Task
Could you quote the selected passage from "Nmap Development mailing" up to and including "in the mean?"?

══ Selected passage ══

Nmap Development mailing list archives
Re: RTT times different between nping and other ping implementations
From: Fyodor <fyodor () nmap org>
Date: Tue, 11 Dec 2012 11:45:29 -0800
On Tue, Dec 11, 2012 at 10:06 AM, Keith Christian <keith1christian () gmail com
wrote: Windows ping yields 29 / 33 / 29 ms for min/max/avg, and nping yields 47 / 31 / 34.4. I'd be wiling to toss the min/max values, but why so much difference in the mean?
Hi Keith, that's a good observation. And I get similar results against the Linux ping utility. Here's what I got with normal ping: # ping -c50 scanme.nmap.org PING scanme.nmap.org (74.207.244.221) 56(84) bytes of data. [...] 50 packets transmitted, 50 received, 0% packet loss, time 49068ms rtt min/avg/max/mdev = 20.352/24.735/48.281/5.980 ms Then I tried the same with latest svn Nping: # nping/nping -c50 scanme.nmap.org Starting Nping 0.6.26SVN ( http://nmap.org/nping ) at 2012-12-11 11:07 PST [...] Max rtt: 134.212ms | Min rtt: 20.138ms | Avg rtt: 29.056ms Raw packets sent: 50 (1.400KB) | Rcvd: 50 (1.400KB) | Lost: 0 (0.00%) So Nping's max time was like triple the Linux-ping's max, and the Nping average took 4.3ms (17%) longer. I did some limited testing with tcpdump running during nping and it seemed to confirm the Nping-reported times in the small number of cases I examined. Next I tried using the Nping --send-ip option which uses "raw sockets" to send the packets rather than building and sending lower level ethernet frames: # nping/nping --send-ip -c50 scanme.nmap.org Starting Nping 0.6.26SVN ( http://nmap.org/nping ) at 2012-12-11 11:31 PST [...] Max rtt: 48.513ms | Min rtt: 19.738ms | Avg rtt: 24.019ms Raw packets sent: 50 (1.400KB) | Rcvd: 50 (1.400KB) | Lost: 0 (0.00%) Here the results are very similar to (and slightly better than) the normal Linux ping. Our Nping max, min, and average are all within 1 ms of the Linux ping equivalent. So the answer to your question seems to be that Nping is a bit slower than OS provided ping utilities because it uses ethernet frame sending by default rather than raw sockets. This might due to inefficiencies in our (Nmap/Nping) ethernet frame sending implementation, or it could be that the OS takes longer to handle sends this way. I kind of suspect inefficiencies in our system, since it is apparently also slower on Windows. It would be great if someone could figure out why our ethernet sends are slower, since improving that (if possible) could make Nmap faster too. But in the meantime, a workaround is to use --send-ip on Linux/BSD/Mac systems to get the most accurate times. Unfortunately, this doesn't work on Windows since MS blocked raw sockets in Windows XP SP2. I still hope they will revisit that mistake sometime. Cheers, Fyodor _______________________________________________ Sent through the dev mailing list http://nmap.org/mailman/listinfo/dev Archived at http://seclists.org/nmap-dev/
Current thread:
- RTT times different between nping and other ping implementations Keith Christian (Dec 11)

═══
══ Stored data ══

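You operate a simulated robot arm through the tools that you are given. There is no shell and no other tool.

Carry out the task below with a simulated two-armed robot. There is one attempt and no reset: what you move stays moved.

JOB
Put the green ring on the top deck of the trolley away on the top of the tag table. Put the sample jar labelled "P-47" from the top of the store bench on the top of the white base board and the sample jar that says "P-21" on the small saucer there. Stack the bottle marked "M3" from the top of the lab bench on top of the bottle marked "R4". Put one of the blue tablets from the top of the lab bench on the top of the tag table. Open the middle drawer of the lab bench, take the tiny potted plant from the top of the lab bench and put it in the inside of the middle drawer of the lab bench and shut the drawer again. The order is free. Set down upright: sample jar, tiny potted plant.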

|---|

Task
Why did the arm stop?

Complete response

═══

Complete response
Nmap Development mailing list archives
Re: RTT times different between nping and other ping implementations
From: Fyodor <fyodor () nmap org>
Date: Tue, 11 Dec 2012 11:45:29 -0800
On Tue, Dec 11, 2012 at 10:06 AM, Keith Christian <keith1christian () gmail com
wrote: Windows ping yields 29 / 33 / 29 ms for min/max/avg, and nping yields 47 / 31 / 34.4. I'd be wiling to toss the min/max values, but why so much difference in the mean?